> **Given passage**
※ ※ ※
The world"s population looks set to smash through the seven billion barrier in the next few days, according to the United Nations.
It comes just 12 years since the total reached six billion - with official estimates saying the figure will top eight billion in 2025 and 10 billion before the end of the century.
And it is most likely the baby will be born in the Asia-Pacific region - where the population growth rate is higher than anywhere else in the world.
Experts say the pace of growth - which has seen the number of people on the planet triple since 1940 - poses an increasing danger to citizens.
With more people to feed, house and provide medical care for, they say the world"s resources look set to come under more strain than ever before.
As populations stabilise in the industrial world, almost all growth in the near future is expected to take place in developing countries.
Of the 2.3 billion people the UN believes will be added by 2050, more than one billion will live in sub-Saharan Africa. The Indian subcontinent will add some 630 million people.
It will mean less land and water available for each person. Poorer people, who tend to depend more on natural resources, will bear the brunt as they will not be able to compete with the rich.
※ ※ ※
> **Exercise instructions**
#1 Cite the given passage exactly. Begin with "Experts say the" and finish with "than ever before.".
#2 Resume the given passage where it left off.
※ ※ ※
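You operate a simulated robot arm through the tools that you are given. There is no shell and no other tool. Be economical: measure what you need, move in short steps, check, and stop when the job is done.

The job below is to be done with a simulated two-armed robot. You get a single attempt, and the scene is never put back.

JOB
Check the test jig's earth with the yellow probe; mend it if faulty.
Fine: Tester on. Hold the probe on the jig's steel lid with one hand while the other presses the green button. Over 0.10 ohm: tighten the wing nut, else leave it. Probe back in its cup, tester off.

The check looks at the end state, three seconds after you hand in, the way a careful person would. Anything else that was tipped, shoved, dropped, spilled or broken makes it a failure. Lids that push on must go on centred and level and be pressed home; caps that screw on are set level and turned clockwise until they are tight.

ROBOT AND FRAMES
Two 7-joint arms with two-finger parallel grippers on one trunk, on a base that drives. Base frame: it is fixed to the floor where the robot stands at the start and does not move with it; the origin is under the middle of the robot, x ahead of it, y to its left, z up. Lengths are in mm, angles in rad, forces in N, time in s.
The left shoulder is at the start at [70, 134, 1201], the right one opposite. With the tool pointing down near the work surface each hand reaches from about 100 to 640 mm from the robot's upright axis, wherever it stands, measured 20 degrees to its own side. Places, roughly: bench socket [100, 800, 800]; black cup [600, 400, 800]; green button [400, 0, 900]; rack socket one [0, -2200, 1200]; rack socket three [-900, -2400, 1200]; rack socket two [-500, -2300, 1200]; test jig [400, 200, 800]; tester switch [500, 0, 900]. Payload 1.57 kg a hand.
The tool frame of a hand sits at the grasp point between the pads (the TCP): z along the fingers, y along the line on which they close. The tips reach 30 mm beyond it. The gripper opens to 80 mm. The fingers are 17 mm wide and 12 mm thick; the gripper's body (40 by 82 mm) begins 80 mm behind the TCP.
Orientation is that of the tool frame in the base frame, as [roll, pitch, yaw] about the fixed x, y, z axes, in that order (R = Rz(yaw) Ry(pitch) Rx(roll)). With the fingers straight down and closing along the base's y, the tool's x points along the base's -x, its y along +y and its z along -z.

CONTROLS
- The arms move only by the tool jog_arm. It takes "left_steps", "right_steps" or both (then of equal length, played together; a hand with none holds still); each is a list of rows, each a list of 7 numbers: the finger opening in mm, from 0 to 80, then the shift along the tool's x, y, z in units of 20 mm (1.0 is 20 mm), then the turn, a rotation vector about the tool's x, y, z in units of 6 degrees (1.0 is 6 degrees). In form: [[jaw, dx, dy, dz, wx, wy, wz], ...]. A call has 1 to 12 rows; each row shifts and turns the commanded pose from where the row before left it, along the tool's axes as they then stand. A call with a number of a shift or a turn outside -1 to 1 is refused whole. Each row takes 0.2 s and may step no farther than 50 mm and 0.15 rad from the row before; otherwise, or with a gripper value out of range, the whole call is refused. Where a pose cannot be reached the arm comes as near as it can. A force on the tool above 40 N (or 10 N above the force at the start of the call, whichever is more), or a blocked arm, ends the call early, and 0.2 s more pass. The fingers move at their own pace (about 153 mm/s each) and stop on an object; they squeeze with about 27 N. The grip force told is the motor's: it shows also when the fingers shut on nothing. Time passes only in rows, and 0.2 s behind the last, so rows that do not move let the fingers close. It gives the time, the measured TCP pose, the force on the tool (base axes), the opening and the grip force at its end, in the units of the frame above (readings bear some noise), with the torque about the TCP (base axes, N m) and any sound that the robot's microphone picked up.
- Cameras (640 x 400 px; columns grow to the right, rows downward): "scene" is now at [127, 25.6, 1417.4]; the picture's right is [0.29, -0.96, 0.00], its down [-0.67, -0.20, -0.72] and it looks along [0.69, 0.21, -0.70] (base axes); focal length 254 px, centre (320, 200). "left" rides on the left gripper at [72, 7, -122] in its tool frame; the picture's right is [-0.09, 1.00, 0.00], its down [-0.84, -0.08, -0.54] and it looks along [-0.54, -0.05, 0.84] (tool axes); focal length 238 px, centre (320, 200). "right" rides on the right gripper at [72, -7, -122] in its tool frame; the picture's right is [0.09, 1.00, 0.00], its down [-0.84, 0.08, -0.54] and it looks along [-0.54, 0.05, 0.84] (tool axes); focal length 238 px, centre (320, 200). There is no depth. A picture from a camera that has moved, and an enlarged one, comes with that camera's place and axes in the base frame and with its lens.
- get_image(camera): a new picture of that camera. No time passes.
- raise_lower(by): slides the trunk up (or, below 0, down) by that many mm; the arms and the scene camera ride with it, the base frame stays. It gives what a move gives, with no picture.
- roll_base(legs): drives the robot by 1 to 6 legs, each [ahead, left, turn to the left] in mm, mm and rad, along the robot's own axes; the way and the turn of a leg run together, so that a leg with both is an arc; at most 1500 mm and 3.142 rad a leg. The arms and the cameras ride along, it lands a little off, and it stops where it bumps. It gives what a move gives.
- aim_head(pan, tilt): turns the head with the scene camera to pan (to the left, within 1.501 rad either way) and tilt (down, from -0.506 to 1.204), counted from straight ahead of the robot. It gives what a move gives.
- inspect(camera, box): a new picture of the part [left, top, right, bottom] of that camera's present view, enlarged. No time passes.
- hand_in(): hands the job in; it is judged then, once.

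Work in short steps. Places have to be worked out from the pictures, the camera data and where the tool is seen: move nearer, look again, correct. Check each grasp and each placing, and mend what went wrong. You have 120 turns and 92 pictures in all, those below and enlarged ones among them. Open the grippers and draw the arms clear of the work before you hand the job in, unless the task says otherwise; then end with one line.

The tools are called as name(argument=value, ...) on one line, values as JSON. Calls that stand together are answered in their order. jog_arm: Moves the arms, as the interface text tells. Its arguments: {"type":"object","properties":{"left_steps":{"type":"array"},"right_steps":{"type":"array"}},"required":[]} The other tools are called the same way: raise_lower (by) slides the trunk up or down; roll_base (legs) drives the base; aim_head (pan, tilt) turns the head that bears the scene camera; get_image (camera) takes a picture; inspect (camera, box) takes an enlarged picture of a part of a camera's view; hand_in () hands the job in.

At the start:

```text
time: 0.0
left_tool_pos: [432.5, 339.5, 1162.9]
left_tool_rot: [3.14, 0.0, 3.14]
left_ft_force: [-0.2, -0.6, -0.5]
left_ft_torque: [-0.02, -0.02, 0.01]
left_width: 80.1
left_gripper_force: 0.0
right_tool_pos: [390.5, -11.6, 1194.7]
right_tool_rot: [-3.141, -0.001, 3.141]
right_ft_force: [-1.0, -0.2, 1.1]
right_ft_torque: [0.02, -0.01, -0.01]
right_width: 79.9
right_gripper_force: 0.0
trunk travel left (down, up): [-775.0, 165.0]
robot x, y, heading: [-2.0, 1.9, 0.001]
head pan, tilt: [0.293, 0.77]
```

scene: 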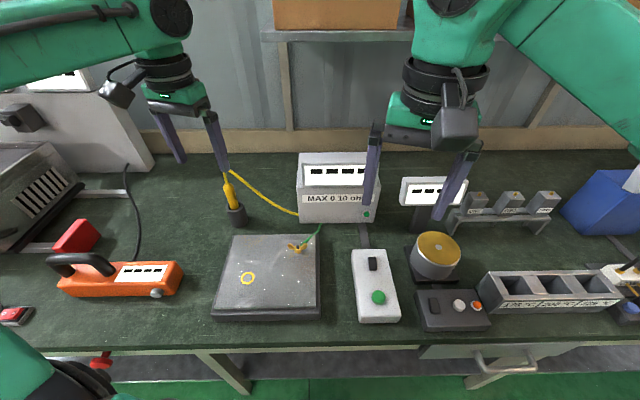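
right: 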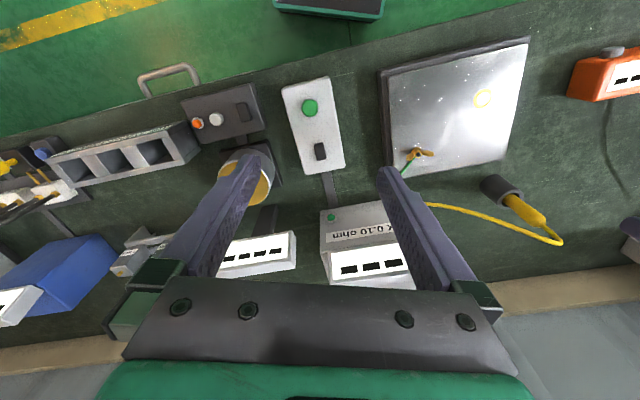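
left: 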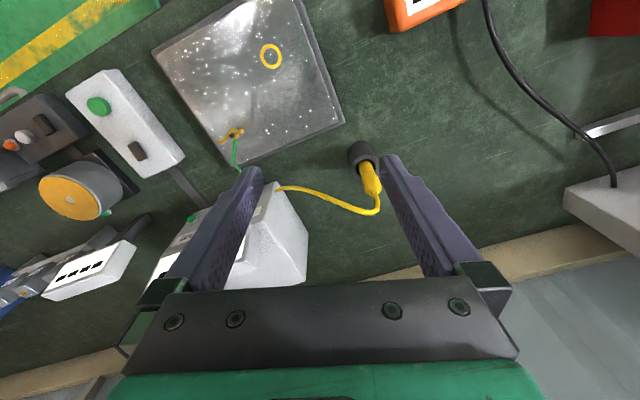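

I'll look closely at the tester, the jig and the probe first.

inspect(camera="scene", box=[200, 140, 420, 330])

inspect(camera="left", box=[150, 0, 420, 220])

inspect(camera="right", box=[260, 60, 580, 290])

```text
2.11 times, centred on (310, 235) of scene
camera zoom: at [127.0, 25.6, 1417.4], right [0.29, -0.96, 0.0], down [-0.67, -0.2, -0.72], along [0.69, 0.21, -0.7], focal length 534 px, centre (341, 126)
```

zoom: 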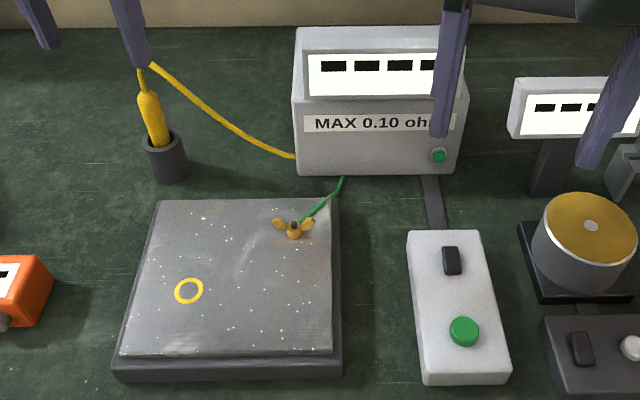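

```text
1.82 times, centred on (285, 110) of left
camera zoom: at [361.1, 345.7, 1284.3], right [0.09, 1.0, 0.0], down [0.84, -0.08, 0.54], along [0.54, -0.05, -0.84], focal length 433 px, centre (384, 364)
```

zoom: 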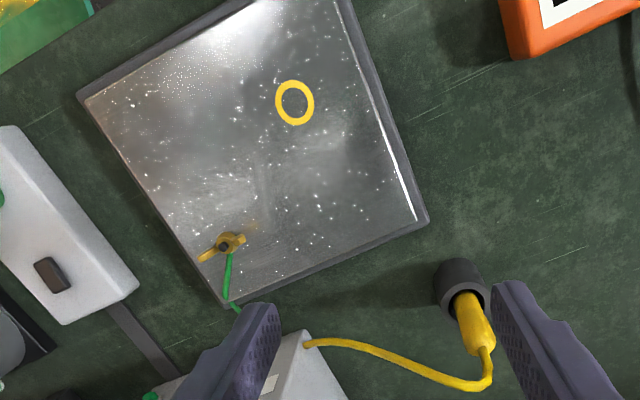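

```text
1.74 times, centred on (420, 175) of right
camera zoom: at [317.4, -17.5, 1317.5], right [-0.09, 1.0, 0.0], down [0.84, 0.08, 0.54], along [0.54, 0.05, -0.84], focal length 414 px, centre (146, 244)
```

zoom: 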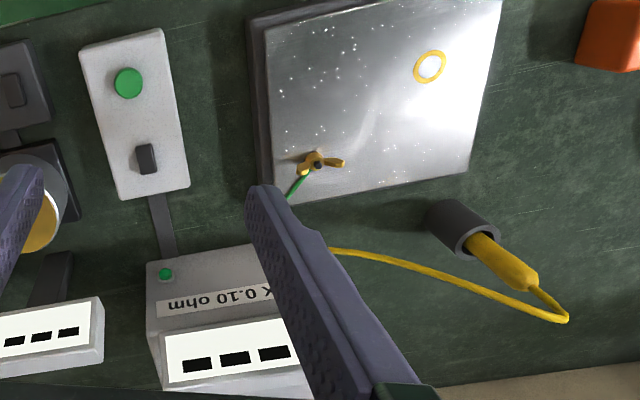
※ ※ ※
> **Responses per task**
#1
Experts say the pace of growth - which has seen the number of people on the planet triple since 1940 - poses an increasing danger to citizens.
With more people to feed, house and provide medical care for, they say the world"s resources look set to come under more strain than ever before.

#2
The major issues will be how to feed the new arrivals, which will see the need for new varieties of improved crops.
Ageing populations are also set to pose a problem with some industrial countries, such as Japan, nearly doubling its share of the population aged 65 and over in the past 20 years. This will put increased pressure on pension and healthcare systems.
But despite the problems the world is facing, Under-Secretary-General of the UN Dr Noeleen Heyzer said the seventh billion child of the world has a better chance of surviving past the age of five than a decade ago.
The life expectancy for both women and men has also increased in every Asian and Pacific country during the past decade, Dr Heyzer added.
And although the pace of development is 1.1 percent in 2011 - meaning an extra 78 million people will live on the planet by the end of this year - it has slowed down slightly from its peak of 2 percent in 1968.